Time: 30 August 2013
The video is admittedly grainy, but what it shows is undeniable — well, at least to everyone except the Laotian government. Prominent Laotian civil-society leader Sombath Somphone was last seen on Dec. 15, 2012, driving in his jeep in the capital, Vientiane. CCTV footage (below) shows him being stopped at a police checkpoint and then driven away in a different vehicle while flanked by security personnel. Eight months on, European parliamentarians have accused the communist-run state of telling them “ridiculous lies” regarding the 62-year-old’s disappearance.

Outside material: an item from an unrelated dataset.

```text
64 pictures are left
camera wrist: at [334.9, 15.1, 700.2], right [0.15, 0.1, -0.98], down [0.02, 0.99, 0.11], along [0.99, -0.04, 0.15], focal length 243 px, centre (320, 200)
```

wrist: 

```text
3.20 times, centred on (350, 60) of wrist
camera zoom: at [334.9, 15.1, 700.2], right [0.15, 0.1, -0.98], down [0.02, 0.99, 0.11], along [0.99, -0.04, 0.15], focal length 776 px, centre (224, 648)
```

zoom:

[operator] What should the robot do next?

Though hopes for his welfare are rapidly fading, the cause of Sombath refuses to follow suit. An official European Parliament delegation is due to travel to Vientiane on Oct. 28, and his disappearance will likely remain at the top of the agenda after an advance party that visited this week found their inquiries fell on deaf ears. “The Laos regime is still in a state of denial,” Soren Bo Sondergaard, a Danish member of the European Parliament, told reporters on Wednesday, adding that he wants to “send a signal to the regime that this case will not go away.” Sombath’s wife was apparently told by the chief investigating officer last week that her husband’s case has officially been closed, only for that to be hastily countered by superiors when further accusations of complicity began to fly. Continue reading “Eight Months On, E.U. Lawmakers Talk Tough Over Disappeared Laos Activist”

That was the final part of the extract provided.